There may still be a misguided sense of loyalty among Republicans both locally and elsewhere, that fealty to the party requires looking the other way at the rapidly onrushing perils that threaten the country as a result of the tragi-comedy known as the Trump administration. It is worth examining some of the more recent threats to Americans’ life, liberty, and pursuit of happiness:
It seems a dead-level certainty that sometime this week, perhaps even before this issue of the Flyer comes off the press, President Trump will announce some fateful alteration in this nation’s observance of and commitment to the international Paris Agreement on climate change.

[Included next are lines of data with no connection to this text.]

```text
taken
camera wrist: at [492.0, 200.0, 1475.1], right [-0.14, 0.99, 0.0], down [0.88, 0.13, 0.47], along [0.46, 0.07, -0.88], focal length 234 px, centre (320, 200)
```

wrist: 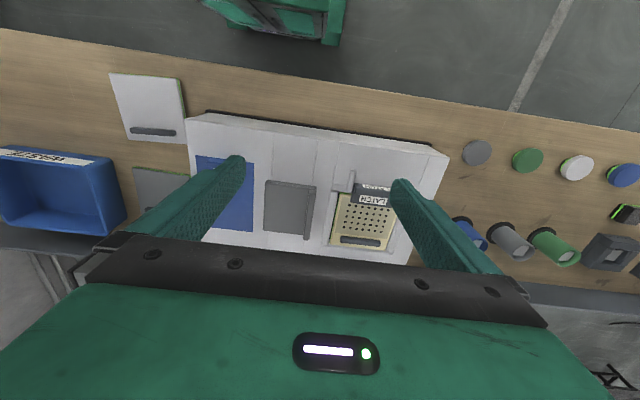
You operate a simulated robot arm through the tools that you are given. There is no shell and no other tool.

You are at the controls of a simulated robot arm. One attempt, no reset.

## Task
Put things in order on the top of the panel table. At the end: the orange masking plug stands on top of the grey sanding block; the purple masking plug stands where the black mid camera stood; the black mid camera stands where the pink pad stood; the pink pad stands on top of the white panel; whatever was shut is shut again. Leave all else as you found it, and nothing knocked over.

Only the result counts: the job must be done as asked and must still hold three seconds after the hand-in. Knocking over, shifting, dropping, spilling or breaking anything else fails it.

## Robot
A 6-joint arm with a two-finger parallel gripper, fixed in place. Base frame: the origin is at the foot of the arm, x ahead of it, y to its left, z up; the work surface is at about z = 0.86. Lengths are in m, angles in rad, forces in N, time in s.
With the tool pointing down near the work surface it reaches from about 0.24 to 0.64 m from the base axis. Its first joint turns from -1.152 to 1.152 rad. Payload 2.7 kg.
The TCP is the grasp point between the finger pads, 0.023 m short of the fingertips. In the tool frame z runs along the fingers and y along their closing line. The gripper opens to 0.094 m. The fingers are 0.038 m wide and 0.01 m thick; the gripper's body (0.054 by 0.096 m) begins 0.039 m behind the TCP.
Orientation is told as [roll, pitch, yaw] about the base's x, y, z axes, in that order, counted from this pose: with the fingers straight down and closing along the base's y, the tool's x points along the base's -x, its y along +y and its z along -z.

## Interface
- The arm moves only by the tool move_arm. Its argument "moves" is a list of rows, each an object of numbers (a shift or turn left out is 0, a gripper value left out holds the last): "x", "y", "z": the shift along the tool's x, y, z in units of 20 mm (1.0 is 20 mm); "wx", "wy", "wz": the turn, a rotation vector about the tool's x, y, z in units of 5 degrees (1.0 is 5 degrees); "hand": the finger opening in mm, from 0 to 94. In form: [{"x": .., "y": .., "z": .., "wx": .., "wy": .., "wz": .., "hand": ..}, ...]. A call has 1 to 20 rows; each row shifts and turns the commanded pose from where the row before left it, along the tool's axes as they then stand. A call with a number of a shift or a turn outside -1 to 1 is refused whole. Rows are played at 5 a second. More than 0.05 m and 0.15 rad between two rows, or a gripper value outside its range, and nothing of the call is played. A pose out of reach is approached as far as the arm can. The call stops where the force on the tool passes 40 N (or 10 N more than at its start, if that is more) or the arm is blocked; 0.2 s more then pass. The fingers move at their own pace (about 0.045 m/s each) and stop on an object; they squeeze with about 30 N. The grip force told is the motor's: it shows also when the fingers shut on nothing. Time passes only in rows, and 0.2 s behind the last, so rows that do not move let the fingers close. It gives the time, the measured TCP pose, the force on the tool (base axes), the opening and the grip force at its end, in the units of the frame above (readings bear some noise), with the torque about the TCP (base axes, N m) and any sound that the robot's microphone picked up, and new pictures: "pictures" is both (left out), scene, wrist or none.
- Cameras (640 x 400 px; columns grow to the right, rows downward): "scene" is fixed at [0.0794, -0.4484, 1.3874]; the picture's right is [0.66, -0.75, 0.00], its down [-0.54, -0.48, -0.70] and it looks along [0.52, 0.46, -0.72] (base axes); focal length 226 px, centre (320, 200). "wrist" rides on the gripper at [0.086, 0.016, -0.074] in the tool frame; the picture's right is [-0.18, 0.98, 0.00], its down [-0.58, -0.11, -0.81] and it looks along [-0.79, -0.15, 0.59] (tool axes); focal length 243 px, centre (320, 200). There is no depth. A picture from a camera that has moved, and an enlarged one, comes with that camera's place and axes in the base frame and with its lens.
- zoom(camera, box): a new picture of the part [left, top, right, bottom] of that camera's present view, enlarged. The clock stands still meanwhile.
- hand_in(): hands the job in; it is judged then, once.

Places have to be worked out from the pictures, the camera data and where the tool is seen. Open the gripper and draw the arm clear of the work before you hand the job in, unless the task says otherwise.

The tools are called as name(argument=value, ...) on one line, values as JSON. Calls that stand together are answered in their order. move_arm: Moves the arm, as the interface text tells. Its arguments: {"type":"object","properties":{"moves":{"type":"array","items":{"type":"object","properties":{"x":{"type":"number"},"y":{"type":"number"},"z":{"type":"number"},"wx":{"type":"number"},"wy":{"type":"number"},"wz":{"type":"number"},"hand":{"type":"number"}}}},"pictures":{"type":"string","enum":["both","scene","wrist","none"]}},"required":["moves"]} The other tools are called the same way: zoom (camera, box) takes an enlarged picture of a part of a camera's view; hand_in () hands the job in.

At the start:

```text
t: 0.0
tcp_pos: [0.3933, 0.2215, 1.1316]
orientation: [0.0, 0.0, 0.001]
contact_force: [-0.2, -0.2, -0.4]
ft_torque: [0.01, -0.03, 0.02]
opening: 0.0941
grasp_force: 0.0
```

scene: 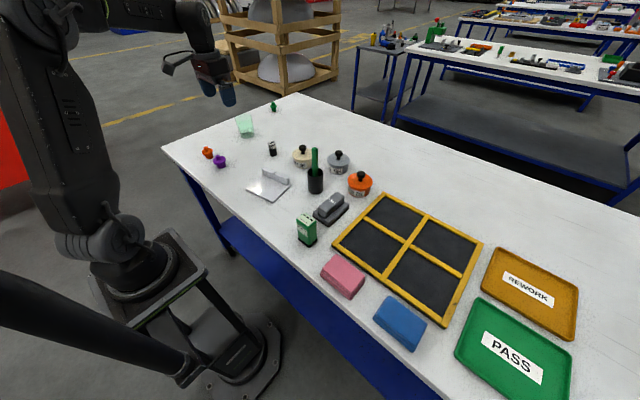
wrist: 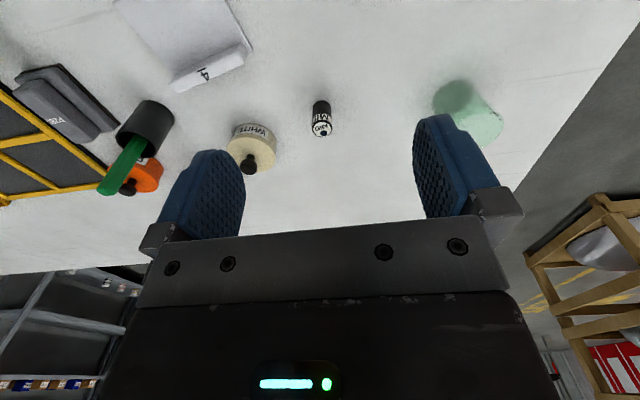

Either Trump is prepared to withdraw the United States from the terms of the Agreement, or he intends to soften our commitment to it in such a way that it comes to the same thing. That much seems clear from the President’s recent domestic actions in disavowing one previously adopted environmental safeguard after another and granting the fossil-fuel industry free rein to resume polluting the atmosphere with massive amounts of carbon dioxide. The net result of that will likely be to accelerate the ravages of ongoing climate change — one species of which, last weekend’s violent windstorm and downpour, Memphians are even now attempting to recover from.
Beyond weather catastrophes themselves, though, Trump’s attitude has also invited the ongoing contempt and alienation from nations long allied with the United States and now, as witness the aftermath of last week’s NATO meetings, preparing to go their own way.
And the breakdown of NATO, an alliance already at risk from its cumulative nonstop disparagement by candidate and now President Trump, would leave its member nations, including the United States, vulnerable to increasing pressure from the resurgent and expansionist Russia of Vladimir Putin. The case can certainly be made that a measure of cooperation between Russia and the United States is necessary to combat Islamist terrorism, but Trump’s policy seems obviously aimed at something larger and more recklessly transformative than that.
Although various governmental investigations are belatedly underway into the meaning of Trump’s undeniable, unrelenting, secretive, and potentially illegal devotion to Putin and Russia, these inquiries are just now moving in a dangerously lumbering fashion. What’s holding them back is a lack of significant participation from Trump’s own Republican Party — participation like that from Tennessee’s GOP Senator Howard Baker and others that helped resolve the Watergate crisis of a generation ago.
Another Tennessee Republican, Senator Bob Corker, has lately begun to vent serious misgivings about the Trump administration’s course of action, and that’s a start. But too many other members of the President’s party are holding themselves back from the prospect of remedial action. While there’s still time, key Republicans can reconsider their reluctance and provide real service to the nation by holding the President to account. If they don’t, they could end up reaping, not the gratitude of their fellow citizens to themselves and their party, but the whirlwind itself.